Pay360 is the annual conference of the Payments Association, and speakers across the two days offered valuable insights for attendees interested in the direction of travel of the modernisation of the property industry.

The themes explored included real-time infrastructure improvements, digital asset acceptance and processing, interoperability, and trust – all of which sit at the very heart of how property transactions could be transformed in the coming years.
Modern infrastructure needs to set the pace of evolution
One of the sessions was delivered by the Bank of England, which discussed the evolution of its Real-Time Gross Settlement (RTGS) service. As a critical piece of national infrastructure that processes vast sterling volumes daily, RTGS has undergone significant modernisation to improve resilience, flexibility and performance.
In the property market, platforms like PEXA Pay rely on this infrastructure to enable secure, near real-time settlement of property transactions. The direction of travel is clear: legacy infrastructures are being re-engineered and upgraded to support faster, more synchronised outcomes – something that the homebuying process has historically lacked.
The Bank’s ongoing work on synchronisation, including its experimentation with “atomic settlement”, is particularly relevant. In a property context, this points towards a future where funds and title transfer simultaneously, reducing risk, delays, cost and friction. PEXA is also currently part of the Bank of England’s ‘Synchronisation Lab’, which is focusedon these areas.
Tokenisation and “smart money” are coming into focus
Another key theme of discussion was the progress being made with Great British Tokenised Deposits (GBTD). While still in pilot phase, the concept of representing commercial bank deposits as programmable digital tokens has clear implications for property transactions.
In a world where completion funds are not just transferred but programmed (i.e. released automatically when predefined conditions are met) we move beyond traditional payments into smarter payments, aligning perfectly with the complexity of property market, where multiple parties and dependencies must be coordinated, particularly on sale and purchase transactions.
Alongside this, discussions around stable coins and digital assets reinforced a broader point across all payment types: there won’t be a single “winning” payment mechanism. Instead, the future will be defined by optionality and interoperability. PEXA already has a live solution in place in the property sector (PEXA Pay) which aims to be complimentary alongside other emerging enhancements to the property transaction process.
For PEXA, with our focus on the property sector, this means designing upstream systems that can integrate with multiple forms of money and payment rails, whether traditional, tokenised, or something in between, advocating the BoE’s “singleness of money” principle.
Still innovating on old rails
A recurring observation across Pay360 was that innovation is accelerating, but often still layered on top of legacy rails. This creates a disconnect between what is technologically possible and what is operationally delivered.
Encouragingly, this gap is beginning to close. The recent collaboration between PEXA UK and NatWest to enable digital mortgage completions is a tangible example of new rails being adopted in practice, not just discussed in theory.
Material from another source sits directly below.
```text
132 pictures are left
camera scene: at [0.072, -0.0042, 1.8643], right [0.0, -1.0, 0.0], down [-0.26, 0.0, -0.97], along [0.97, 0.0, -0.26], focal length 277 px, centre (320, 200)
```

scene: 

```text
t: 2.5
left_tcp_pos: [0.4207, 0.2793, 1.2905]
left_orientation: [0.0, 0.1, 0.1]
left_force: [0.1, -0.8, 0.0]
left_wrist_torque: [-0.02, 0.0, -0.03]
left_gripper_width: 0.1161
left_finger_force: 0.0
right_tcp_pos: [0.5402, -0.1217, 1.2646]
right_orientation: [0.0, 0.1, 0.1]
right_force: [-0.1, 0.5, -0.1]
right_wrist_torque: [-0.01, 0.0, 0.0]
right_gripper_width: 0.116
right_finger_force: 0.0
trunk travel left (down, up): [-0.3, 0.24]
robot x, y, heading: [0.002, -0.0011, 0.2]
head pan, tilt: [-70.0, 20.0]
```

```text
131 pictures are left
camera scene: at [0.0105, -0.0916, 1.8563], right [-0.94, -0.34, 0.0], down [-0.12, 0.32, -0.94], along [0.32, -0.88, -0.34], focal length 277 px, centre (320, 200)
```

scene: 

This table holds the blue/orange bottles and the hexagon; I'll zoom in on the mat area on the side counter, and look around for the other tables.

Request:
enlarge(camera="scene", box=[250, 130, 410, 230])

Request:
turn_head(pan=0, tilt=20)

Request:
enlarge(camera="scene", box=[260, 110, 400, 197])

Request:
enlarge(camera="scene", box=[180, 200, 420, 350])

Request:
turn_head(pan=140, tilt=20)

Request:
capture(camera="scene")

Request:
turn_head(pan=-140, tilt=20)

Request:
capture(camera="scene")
This signals progress from experimentation to implementation, something the property industry has been waiting for. Specialist property payment rails offer the prospect of further innovation for the property sector, which the industry agnostic RTGS service struggles to prioritise for.
Trust, identity and the complexity of property
Trust was another central theme, particularly in discussions around digital identity. While onboarding journeys in financial services are already highly optimised, property transactions remain more complex.
Multiple stakeholders (such as lenders, conveyancers, brokers and estate agents) often repeat the same KYC verification processes at different stages. Embedding digital identity more effectively into the property ecosystem could reduce duplication, cost, improve security, and streamline the overall experience. It could also help to tackle the growing issue of fraud in the property industry, as highlighted last year during International Fraud Awareness Week .
Overall, this is not just about speed, but about creating a more coherent, predictable and trusted journey for all participants.
Implications for the property industry
The key takeaway from Pay360 is that payments innovation is front and centre of discussions in the financial services industry, and it is a foundational enabler of property market transformation:
- Real-time, resilient infrastructure is now in place and being actively leveraged
- Programmable and tokenised money is gaining momentum
- Interoperability will define the future
- Digital identity and consistent trust frameworks are key to unlocking efficiency
For the UK property industry, the opportunity is clear: to align with these advancements and embed them into the end-to-end transaction process. At PEXA, this alignment is already underway, as part of our focus on enhancing the ‘last mile’ of a property transaction – the completion process. As an FCA regulated payment services provider, we provide the UK’s only FCA regulated digital property completions infrastructure that connects the movement of money and lodgement of title in a single secure platform.
By combining modern payment rails with property-specific workflows, the property industry can move closer to a future where transactions are more efficient, safer, and significantly more transparent for everyone involved.
Pay360 reinforced that this future is not a distant vision, it is already built and operational, and we’re proud to be playing our part in it.